**EXTRACTED TEXT**
====
‘The Last Wish’ is a collection of short stories about Geralt of Rivia, a monster slayer known as a witcher. The stories are tied together by an overarching story, ‘The Voice of Reason’, which give structure and direction to the whole selection of stories.

I first read ‘The Last Wish’ many years ago, after finishing the first Witcher game. Since then I’ve read most of the witcher saga, and the other set of short stories ‘Sword of Destiny’, but ‘The Last Wish’ still stands as my favourite.

Image result for the last wish

Out of all of the Witcher novels, this one is my favourite. The stories are focused and direct, they work well on their own and as part of the larger story. They’re exciting and tense, and you don’t need to know anything else about the story or characters to enjoy them. The stories in this collection are all quite short, but in very few words Sapkowski sets the scene and builds up atmosphere and tension.

The stories all have fairy tale themes, with the traditional version being turned on its head and having a darker undertone. The world of the witcher is violent, unfair and magical. Very few decisions are  easy for Geralt. There’s always more to the stories than Geralt killing things (in an unrelated note, one of my favourite scenes from the series is from the ‘Blood of Elves’ when Geralt tries to explain his neutrality to Ciri).
====
**ACTIONS TO TAKE**
a) Extract from the extracted text the words running from "Image result for" to "atmosphere and tension.".
b) Resume the extracted text where it left off.
====
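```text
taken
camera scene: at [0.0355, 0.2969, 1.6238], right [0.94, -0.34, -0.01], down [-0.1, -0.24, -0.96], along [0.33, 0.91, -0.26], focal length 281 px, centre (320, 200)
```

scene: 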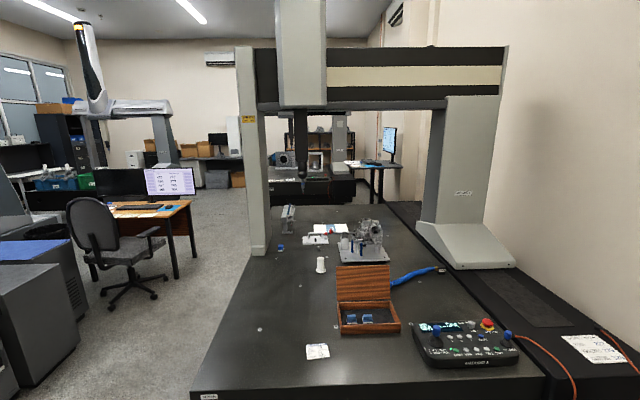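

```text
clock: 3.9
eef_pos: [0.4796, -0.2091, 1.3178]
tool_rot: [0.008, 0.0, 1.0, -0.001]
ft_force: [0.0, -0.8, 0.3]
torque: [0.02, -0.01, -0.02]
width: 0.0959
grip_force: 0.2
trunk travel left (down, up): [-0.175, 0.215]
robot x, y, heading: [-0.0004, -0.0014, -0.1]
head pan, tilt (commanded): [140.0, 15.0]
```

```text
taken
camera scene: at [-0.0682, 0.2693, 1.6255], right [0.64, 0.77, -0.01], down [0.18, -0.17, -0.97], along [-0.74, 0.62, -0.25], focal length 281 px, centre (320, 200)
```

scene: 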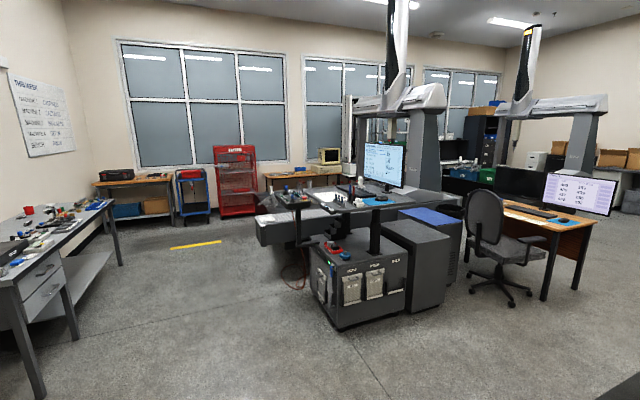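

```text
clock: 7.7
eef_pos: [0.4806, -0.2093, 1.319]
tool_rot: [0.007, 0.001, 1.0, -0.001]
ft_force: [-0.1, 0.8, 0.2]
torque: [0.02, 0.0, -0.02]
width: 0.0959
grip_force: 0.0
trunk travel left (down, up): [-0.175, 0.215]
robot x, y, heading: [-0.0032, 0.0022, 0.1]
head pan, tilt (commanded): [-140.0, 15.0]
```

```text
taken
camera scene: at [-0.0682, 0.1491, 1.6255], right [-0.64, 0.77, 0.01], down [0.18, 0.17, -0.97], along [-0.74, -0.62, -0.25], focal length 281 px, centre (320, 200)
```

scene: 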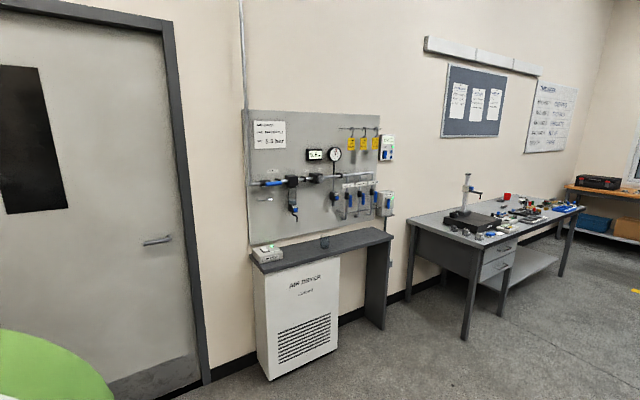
====
**ANSWERS FOR THE EXERCISE**
a)
Image result for the last wish

Out of all of the Witcher novels, this one is my favourite. The stories are focused and direct, they work well on their own and as part of the larger story. They’re exciting and tense, and you don’t need to know anything else about the story or characters to enjoy them. The stories in this collection are all quite short, but in very few words Sapkowski sets the scene and builds up atmosphere and tension.

b)
The first story follows Geralt as he slays the striga plaguing Wyzim (if you’ve played the game you’ll recognize this fight as the opening sequence). Here we are introduced to Geralt for the first time. The story runs for about 50 pages. The fight scenes are exciting, tense and brutal. The set-up to the story, is just as intriguing, covering the politics in the city and King Foltest’s relationship with his sister, which started the whole problem with the striga in the first place. Unlike in the games, monster slaying has real risks for Geralt, and he rarely escapes unscathed.

For anyone familiar with the Witcher, in this collection of stories you also meet Dandilion, Yennefer and Calanthe, the Lioness of Cintra. The translation appears quite good, but if you read the rest of the series you’ll notice a few names change, for example, Wyzim, and Yennefer’s hometown – it goes from Vergerberg to Vengerburg.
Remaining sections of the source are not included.